● **WHAT IS REQUIRED**: Return the complete listing that follows, with each line reproduced exactly. Give them as a JSON list of strings, one for each line, with blank lines left out.

● **DATASET EXCERPT**:
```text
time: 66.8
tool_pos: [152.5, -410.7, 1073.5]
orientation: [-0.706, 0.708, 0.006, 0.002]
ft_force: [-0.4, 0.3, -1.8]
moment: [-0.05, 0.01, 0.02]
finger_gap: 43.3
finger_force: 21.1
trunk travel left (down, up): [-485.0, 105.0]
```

● **CORRECT RESULT**:
[
  "```text",
  "time: 66.8",
  "tool_pos: [152.5, -410.7, 1073.5]",
  "orientation: [-0.706, 0.708, 0.006, 0.002]",
  "ft_force: [-0.4, 0.3, -1.8]",
  "moment: [-0.05, 0.01, 0.02]",
  "finger_gap: 43.3",
  "finger_force: 21.1",
  "trunk travel left (down, up): [-485.0, 105.0]",
  "```"
]